*Data for processing*
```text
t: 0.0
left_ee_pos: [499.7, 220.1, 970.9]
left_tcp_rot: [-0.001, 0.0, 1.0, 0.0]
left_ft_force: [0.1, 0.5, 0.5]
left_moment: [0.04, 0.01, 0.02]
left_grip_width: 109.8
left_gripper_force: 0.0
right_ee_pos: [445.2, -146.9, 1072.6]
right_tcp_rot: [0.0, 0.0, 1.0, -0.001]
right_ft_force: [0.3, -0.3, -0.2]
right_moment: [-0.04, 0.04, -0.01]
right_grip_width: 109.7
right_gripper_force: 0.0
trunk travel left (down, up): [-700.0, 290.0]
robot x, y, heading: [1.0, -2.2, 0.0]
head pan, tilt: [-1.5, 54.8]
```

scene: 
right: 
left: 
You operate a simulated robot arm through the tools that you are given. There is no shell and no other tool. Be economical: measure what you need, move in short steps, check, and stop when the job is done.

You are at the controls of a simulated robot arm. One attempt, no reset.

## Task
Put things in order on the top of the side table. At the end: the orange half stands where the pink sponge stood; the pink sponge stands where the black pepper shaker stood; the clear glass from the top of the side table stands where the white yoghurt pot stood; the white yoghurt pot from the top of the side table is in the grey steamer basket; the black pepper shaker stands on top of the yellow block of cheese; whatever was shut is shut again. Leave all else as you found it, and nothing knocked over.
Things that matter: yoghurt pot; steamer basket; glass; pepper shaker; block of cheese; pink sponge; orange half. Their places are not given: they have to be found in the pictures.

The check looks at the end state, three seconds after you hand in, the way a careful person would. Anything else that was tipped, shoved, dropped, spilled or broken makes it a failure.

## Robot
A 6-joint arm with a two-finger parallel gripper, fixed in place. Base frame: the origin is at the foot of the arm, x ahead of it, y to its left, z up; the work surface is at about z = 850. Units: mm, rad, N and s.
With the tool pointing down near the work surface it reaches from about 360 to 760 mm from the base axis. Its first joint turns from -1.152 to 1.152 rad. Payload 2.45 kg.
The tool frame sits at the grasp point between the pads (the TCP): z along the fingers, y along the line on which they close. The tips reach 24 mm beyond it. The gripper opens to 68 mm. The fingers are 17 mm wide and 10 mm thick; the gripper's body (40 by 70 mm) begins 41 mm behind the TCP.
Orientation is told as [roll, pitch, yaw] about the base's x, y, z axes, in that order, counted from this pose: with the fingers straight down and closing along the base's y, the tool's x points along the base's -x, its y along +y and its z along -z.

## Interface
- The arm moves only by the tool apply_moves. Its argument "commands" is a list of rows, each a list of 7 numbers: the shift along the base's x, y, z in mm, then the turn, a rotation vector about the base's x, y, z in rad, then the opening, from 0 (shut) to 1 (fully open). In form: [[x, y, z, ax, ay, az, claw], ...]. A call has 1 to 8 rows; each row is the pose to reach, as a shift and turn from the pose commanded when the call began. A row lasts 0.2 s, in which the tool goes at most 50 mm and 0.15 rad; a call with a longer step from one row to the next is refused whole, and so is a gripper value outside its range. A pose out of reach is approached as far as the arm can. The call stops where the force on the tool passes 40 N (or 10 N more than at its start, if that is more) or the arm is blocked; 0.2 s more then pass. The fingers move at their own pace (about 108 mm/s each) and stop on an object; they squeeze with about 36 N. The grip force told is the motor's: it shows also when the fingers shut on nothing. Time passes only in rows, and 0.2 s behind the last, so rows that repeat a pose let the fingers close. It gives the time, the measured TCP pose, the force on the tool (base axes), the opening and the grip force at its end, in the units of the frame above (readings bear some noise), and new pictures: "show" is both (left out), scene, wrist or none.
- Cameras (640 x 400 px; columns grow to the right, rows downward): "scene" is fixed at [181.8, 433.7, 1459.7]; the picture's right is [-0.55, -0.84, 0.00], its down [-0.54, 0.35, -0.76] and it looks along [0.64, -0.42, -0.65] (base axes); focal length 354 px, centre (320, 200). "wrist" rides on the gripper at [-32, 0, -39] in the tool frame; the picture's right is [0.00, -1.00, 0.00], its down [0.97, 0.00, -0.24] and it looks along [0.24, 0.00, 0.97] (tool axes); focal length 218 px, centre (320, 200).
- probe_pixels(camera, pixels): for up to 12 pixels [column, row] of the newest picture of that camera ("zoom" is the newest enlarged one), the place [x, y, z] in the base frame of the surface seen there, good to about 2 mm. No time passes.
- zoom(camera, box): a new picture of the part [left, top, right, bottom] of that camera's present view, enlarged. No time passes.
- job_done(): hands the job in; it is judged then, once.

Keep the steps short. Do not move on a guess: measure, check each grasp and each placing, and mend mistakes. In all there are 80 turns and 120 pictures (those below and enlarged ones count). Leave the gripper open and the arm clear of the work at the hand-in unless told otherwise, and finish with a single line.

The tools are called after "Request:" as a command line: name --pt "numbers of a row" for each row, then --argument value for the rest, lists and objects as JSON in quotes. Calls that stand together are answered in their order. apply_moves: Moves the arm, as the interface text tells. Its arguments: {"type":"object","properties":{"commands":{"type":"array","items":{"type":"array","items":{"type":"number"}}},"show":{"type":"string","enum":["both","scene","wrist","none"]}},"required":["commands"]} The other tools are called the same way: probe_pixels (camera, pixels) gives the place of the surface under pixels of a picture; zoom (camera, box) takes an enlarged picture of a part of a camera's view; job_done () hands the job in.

*Exercise objective*
Write out all records exactly, keeping every detail.

*Answer to this exercise*
```text
t: 0.0
left_ee_pos: [499.7, 220.1, 970.9]
left_tcp_rot: [-0.001, 0.0, 1.0, 0.0]
left_ft_force: [0.1, 0.5, 0.5]
left_moment: [0.04, 0.01, 0.02]
left_grip_width: 109.8
left_gripper_force: 0.0
right_ee_pos: [445.2, -146.9, 1072.6]
right_tcp_rot: [0.0, 0.0, 1.0, -0.001]
right_ft_force: [0.3, -0.3, -0.2]
right_moment: [-0.04, 0.04, -0.01]
right_grip_width: 109.7
right_gripper_force: 0.0
trunk travel left (down, up): [-700.0, 290.0]
robot x, y, heading: [1.0, -2.2, 0.0]
head pan, tilt: [-1.5, 54.8]
```

scene: 
right: 
left: 
You operate a simulated robot arm through the tools that you are given. There is no shell and no other tool. Be economical: measure what you need, move in short steps, check, and stop when the job is done.

You are at the controls of a simulated robot arm. One attempt, no reset.

## Task
Put things in order on the top of the side table. At the end: the orange half stands where the pink sponge stood; the pink sponge stands where the black pepper shaker stood; the clear glass from the top of the side table stands where the white yoghurt pot stood; the white yoghurt pot from the top of the side table is in the grey steamer basket; the black pepper shaker stands on top of the yellow block of cheese; whatever was shut is shut again. Leave all else as you found it, and nothing knocked over.
Things that matter: yoghurt pot; steamer basket; glass; pepper shaker; block of cheese; pink sponge; orange half. Their places are not given: they have to be found in the pictures.

The check looks at the end state, three seconds after you hand in, the way a careful person would. Anything else that was tipped, shoved, dropped, spilled or broken makes it a failure.

## Robot
A 6-joint arm with a two-finger parallel gripper, fixed in place. Base frame: the origin is at the foot of the arm, x ahead of it, y to its left, z up; the work surface is at about z = 850. Units: mm, rad, N and s.
With the tool pointing down near the work surface it reaches from about 360 to 760 mm from the base axis. Its first joint turns from -1.152 to 1.152 rad. Payload 2.45 kg.
The tool frame sits at the grasp point between the pads (the TCP): z along the fingers, y along the line on which they close. The tips reach 24 mm beyond it. The gripper opens to 68 mm. The fingers are 17 mm wide and 10 mm thick; the gripper's body (40 by 70 mm) begins 41 mm behind the TCP.
Orientation is told as [roll, pitch, yaw] about the base's x, y, z axes, in that order, counted from this pose: with the fingers straight down and closing along the base's y, the tool's x points along the base's -x, its y along +y and its z along -z.

## Interface
- The arm moves only by the tool apply_moves. Its argument "commands" is a list of rows, each a list of 7 numbers: the shift along the base's x, y, z in mm, then the turn, a rotation vector about the base's x, y, z in rad, then the opening, from 0 (shut) to 1 (fully open). In form: [[x, y, z, ax, ay, az, claw], ...]. A call has 1 to 8 rows; each row is the pose to reach, as a shift and turn from the pose commanded when the call began. A row lasts 0.2 s, in which the tool goes at most 50 mm and 0.15 rad; a call with a longer step from one row to the next is refused whole, and so is a gripper value outside its range. A pose out of reach is approached as far as the arm can. The call stops where the force on the tool passes 40 N (or 10 N more than at its start, if that is more) or the arm is blocked; 0.2 s more then pass. The fingers move at their own pace (about 108 mm/s each) and stop on an object; they squeeze with about 36 N. The grip force told is the motor's: it shows also when the fingers shut on nothing. Time passes only in rows, and 0.2 s behind the last, so rows that repeat a pose let the fingers close. It gives the time, the measured TCP pose, the force on the tool (base axes), the opening and the grip force at its end, in the units of the frame above (readings bear some noise), and new pictures: "show" is both (left out), scene, wrist or none.
- Cameras (640 x 400 px; columns grow to the right, rows downward): "scene" is fixed at [181.8, 433.7, 1459.7]; the picture's right is [-0.55, -0.84, 0.00], its down [-0.54, 0.35, -0.76] and it looks along [0.64, -0.42, -0.65] (base axes); focal length 354 px, centre (320, 200). "wrist" rides on the gripper at [-32, 0, -39] in the tool frame; the picture's right is [0.00, -1.00, 0.00], its down [0.97, 0.00, -0.24] and it looks along [0.24, 0.00, 0.97] (tool axes); focal length 218 px, centre (320, 200).
- probe_pixels(camera, pixels): for up to 12 pixels [column, row] of the newest picture of that camera ("zoom" is the newest enlarged one), the place [x, y, z] in the base frame of the surface seen there, good to about 2 mm. No time passes.
- zoom(camera, box): a new picture of the part [left, top, right, bottom] of that camera's present view, enlarged. No time passes.
- job_done(): hands the job in; it is judged then, once.

Keep the steps short. Do not move on a guess: measure, check each grasp and each placing, and mend mistakes. In all there are 80 turns and 120 pictures (those below and enlarged ones count). Leave the gripper open and the arm clear of the work at the hand-in unless told otherwise, and finish with a single line.

The tools are called after "Request:" as a command line: name --pt "numbers of a row" for each row, then --argument value for the rest, lists and objects as JSON in quotes. Calls that stand together are answered in their order. apply_moves: Moves the arm, as the interface text tells. Its arguments: {"type":"object","properties":{"commands":{"type":"array","items":{"type":"array","items":{"type":"number"}}},"show":{"type":"string","enum":["both","scene","wrist","none"]}},"required":["commands"]} The other tools are called the same way: probe_pixels (camera, pixels) gives the place of the surface under pixels of a picture; zoom (camera, box) takes an enlarged picture of a part of a camera's view; job_done () hands the job in.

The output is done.